### TASK
Write what comes next in the supplied passage.

### SUPPLIED PASSAGE
Angela Merkel finally said it: the status quo ante is over. “German Chancellor Angela Merkel told an election rally in Munich that Europe ‘must take its fate into its own hands,’ pointing to potential differences of opinion with the United States and Great Britain, following the Group of Seven summit in Italy.”
“The times when we could completely count on others, they are over to a certain extent,” Merkel said on Sunday. “I have experienced this in the last few days. And that is why I can only say that we Europeans must really take our fate into our own hands.”
Merkel affirmed her country’s friendship with the U.S. and the United Kingdom, but suggested that Europeans should fight for their own destiny.
Ironically the European Union facilitated the very thing it was designed to prevent. “The eurozone and the euro were created not for profound economic reasons but to assuage France’s perennial fear of German power.” Now Germany will lead Europe to its fate. All over the world, an immense tectonic shift is taking shape and it’s increasingly hard to imagine reverting to the earlier version. One can either think Trump caused the shift in 5 months or it was a long time coming. It was probably a long time coming.

### INFORMATION PROVIDED
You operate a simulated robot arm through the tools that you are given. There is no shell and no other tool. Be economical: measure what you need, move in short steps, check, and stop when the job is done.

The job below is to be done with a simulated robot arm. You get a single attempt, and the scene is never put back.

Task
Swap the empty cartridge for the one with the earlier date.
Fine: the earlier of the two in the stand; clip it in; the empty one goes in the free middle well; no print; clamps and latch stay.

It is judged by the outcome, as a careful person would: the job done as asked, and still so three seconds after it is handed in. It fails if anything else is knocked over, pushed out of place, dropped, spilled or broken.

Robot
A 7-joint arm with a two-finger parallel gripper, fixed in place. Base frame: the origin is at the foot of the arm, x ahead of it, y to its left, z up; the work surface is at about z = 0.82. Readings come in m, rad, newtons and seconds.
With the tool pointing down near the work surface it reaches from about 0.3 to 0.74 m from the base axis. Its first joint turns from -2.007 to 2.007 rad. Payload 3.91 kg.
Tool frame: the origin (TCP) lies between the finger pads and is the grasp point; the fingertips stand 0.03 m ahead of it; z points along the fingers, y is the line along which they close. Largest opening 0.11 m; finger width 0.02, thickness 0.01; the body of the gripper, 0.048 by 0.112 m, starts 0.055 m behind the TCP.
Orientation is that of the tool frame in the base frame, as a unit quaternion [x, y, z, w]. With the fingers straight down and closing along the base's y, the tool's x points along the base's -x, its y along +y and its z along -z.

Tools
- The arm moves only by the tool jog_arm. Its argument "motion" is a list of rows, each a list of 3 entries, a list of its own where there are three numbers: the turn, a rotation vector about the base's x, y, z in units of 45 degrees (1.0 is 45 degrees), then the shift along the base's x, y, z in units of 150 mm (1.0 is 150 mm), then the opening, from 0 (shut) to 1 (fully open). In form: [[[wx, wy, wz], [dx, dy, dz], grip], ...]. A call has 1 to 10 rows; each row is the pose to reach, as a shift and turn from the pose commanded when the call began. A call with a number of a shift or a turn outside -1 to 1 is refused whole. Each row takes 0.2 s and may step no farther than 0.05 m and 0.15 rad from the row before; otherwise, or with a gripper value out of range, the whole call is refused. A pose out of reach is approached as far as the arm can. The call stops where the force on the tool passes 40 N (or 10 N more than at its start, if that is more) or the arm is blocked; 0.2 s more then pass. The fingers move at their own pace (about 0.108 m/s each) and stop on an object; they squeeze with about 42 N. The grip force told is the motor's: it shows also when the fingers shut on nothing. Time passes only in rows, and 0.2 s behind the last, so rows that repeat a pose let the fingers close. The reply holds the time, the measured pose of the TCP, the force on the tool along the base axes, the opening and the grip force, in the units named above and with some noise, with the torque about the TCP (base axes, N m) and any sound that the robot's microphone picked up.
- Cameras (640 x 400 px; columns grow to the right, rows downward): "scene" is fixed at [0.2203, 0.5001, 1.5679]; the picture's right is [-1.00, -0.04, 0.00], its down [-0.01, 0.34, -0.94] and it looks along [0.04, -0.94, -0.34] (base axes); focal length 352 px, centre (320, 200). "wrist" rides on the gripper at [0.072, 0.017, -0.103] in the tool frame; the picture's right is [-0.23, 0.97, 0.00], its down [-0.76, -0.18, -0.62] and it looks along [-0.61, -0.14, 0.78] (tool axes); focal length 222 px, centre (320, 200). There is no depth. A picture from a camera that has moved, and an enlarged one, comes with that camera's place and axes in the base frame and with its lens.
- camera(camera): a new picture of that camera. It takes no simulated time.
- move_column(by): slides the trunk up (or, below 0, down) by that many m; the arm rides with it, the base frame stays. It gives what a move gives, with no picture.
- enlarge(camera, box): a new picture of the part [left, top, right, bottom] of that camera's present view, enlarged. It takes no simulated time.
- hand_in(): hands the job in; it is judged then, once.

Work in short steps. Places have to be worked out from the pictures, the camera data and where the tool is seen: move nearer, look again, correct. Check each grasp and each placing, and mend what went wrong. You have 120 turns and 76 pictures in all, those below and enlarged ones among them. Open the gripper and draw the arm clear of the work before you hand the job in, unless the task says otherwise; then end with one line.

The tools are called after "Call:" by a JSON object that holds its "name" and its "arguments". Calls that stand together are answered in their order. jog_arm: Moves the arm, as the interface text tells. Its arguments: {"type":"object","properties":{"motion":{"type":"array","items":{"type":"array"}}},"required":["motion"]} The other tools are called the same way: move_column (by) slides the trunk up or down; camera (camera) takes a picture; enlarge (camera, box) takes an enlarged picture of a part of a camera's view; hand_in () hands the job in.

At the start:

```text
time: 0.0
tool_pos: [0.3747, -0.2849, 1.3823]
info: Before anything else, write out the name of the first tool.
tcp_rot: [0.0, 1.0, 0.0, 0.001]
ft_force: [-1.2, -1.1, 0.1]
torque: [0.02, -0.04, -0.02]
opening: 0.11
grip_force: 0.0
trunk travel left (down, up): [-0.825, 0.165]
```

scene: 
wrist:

### RESULT
At any rate, anyone who still believes in an open-border, multiculti world that can be set back upon the rails without more than minor delay must have had his faith shaken to the core. The idea, articulated by Der Spiegel, that if only the establishment could be rid of Trump all would be well, is unrealistic. As Merkel said, the Brexit and Trump have Humpty-Dumptied the status quo ante, cracked it up. It might still patch itself up, but it will no longer be its old self.
In some respects, Merkel is the realist reaction to globalism’s downfall. By contrast, Corbyn, Sanders and Hillary are the fantasy alternative. They are still waiting for the Mother Ship to come. The bad dream will go away if only they can shout “noooo” long enough. The Germans know better; the flying saucer is as delayed as General Steiner’s attack. “That is why I can only say that we Europeans must really take our fate into our own hands.”
In stark juxtaposition is New York Magazine’s long feature on the “surreal post-election life of” Hillary Clinton, “the woman who would have been president”. It paints the picture of someone who can reel off all the little reasons she lost but not the big one. That time had passed her by. Not just Hillary but Corbyn and Sanders. Vaudeville ain’t coming back, but its fading stars don’t know it yet.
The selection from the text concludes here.